The new area, announced by Environment Minister Gabrielle Upton, is part of the state government’s $45 million koala strategy and will see more support given to the state’s coastal koala population.
Local koala activist Martine Moran said while the additional habitat was welcome, it could be better placed elsewhere.
“It is fantastic to see this kind of support for the state’s koalas,” Ms Moran said.
“However, it would be nice to see something like that happen on this side of the range.
“It seems to me that most of the funds are being sucked into that part of the state, while we are being largely overlooked.”
Ms Moran said additional support for local wildlife was “crucial”.
“We are really at a tipping point at the moment,” she said.

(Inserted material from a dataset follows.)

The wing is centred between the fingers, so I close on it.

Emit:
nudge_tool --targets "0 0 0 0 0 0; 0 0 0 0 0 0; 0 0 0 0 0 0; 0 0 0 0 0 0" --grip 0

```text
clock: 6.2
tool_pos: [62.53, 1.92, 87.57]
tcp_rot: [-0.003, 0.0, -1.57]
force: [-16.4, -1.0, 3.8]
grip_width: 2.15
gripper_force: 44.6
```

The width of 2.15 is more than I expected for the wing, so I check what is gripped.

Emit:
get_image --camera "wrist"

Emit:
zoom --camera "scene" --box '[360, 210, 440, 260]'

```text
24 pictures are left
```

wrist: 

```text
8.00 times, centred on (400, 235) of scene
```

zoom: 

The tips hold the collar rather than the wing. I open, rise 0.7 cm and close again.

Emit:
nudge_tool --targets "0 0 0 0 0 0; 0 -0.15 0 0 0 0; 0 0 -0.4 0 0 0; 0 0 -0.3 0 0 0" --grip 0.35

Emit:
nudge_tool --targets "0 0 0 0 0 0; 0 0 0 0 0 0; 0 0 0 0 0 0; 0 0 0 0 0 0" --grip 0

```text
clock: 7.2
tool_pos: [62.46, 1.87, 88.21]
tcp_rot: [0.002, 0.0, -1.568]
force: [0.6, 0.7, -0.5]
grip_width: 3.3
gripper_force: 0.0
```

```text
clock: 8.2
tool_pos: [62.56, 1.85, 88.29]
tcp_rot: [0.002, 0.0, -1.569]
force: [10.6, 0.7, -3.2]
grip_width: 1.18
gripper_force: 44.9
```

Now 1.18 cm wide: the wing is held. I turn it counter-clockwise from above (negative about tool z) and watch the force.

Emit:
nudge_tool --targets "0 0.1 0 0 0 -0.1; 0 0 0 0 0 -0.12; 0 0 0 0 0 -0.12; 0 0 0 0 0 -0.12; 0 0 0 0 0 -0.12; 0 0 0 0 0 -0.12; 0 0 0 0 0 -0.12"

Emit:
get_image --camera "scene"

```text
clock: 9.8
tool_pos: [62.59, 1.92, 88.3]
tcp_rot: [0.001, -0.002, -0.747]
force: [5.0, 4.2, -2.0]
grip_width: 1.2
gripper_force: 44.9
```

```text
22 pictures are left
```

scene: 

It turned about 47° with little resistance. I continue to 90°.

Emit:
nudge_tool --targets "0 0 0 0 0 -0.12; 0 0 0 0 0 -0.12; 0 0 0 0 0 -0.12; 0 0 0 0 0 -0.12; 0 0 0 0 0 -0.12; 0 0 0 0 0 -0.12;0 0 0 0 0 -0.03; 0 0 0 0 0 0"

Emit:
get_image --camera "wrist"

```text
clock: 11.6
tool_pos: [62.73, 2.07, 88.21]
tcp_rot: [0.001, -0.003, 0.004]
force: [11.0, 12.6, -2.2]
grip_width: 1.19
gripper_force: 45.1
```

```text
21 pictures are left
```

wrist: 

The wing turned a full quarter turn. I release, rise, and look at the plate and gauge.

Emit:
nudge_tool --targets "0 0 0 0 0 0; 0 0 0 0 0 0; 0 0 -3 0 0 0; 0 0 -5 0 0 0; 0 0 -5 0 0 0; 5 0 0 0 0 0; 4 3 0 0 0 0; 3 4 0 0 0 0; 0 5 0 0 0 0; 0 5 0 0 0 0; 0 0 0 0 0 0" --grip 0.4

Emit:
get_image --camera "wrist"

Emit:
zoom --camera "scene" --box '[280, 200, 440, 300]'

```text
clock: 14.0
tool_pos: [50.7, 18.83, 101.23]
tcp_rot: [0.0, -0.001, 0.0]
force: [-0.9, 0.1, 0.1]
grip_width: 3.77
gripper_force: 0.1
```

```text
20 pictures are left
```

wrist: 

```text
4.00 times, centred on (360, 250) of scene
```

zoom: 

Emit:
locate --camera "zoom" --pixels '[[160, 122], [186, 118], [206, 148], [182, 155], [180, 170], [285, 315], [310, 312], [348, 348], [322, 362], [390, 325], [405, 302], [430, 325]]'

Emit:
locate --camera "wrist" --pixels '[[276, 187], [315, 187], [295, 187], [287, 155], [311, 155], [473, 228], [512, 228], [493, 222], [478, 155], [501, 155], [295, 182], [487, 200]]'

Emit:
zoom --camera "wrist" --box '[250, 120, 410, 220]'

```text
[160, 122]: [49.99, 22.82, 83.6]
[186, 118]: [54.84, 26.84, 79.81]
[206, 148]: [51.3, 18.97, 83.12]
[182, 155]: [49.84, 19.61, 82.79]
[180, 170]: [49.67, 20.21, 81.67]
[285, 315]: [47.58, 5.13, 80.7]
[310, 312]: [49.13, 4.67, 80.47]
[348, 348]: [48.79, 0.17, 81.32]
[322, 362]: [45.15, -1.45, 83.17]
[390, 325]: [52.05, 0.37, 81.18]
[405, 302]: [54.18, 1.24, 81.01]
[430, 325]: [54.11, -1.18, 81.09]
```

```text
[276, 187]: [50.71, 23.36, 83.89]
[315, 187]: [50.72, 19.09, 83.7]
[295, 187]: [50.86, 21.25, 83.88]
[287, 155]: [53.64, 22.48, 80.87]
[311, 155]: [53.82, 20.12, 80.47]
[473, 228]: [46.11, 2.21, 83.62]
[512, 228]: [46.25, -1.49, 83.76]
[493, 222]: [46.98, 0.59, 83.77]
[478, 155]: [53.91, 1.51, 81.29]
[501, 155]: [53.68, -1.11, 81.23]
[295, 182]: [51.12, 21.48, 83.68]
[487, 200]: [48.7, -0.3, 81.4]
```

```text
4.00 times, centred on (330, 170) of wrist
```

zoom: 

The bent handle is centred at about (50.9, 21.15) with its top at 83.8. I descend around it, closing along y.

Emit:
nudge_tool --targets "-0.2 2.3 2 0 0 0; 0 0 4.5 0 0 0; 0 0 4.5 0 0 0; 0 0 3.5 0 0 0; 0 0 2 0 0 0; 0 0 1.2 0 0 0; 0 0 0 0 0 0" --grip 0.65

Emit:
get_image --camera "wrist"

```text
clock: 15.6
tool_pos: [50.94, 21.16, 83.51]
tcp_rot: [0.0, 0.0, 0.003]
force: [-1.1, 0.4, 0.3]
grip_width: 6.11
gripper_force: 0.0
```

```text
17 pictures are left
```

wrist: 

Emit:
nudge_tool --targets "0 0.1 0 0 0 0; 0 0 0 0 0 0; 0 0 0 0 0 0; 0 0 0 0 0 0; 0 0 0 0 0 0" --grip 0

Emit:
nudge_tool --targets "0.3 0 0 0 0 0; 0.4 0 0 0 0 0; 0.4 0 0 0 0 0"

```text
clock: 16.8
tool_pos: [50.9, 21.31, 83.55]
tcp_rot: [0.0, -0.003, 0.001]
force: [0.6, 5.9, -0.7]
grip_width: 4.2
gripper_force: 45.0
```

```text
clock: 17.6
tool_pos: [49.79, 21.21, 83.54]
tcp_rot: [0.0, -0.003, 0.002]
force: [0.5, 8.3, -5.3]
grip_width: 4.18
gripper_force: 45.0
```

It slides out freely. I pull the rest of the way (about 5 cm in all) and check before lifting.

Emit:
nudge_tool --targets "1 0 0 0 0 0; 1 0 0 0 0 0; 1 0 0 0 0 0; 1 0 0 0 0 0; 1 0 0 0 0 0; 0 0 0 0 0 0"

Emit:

“While it is great to see some of the state’s wildlife getting some help, I would really love to see the state government come at it from two fronts and give us some support as well.”
Ms Upton said the additions would not only be a great help for koala conservation on the north coast of NSW, but for other threatened species.
“Some 1382 hectares of the Mount Boss State Forest near Wauchope will be transferred to NPWS management to become known as the Kindee Creek State Conservation Area,” Ms Upton said.
“Kindee Creek is not only habitat for koalas, but for also for about 30 threatened species including masked and sooty owls, the glossy-black cockatoo, and a number of threatened micro bats.
“What makes this addition especially valuable is that it helps bridge a gap between the relatively well- represented coastal conservation reserves and mountain habitats with the mid-elevation foothills country.”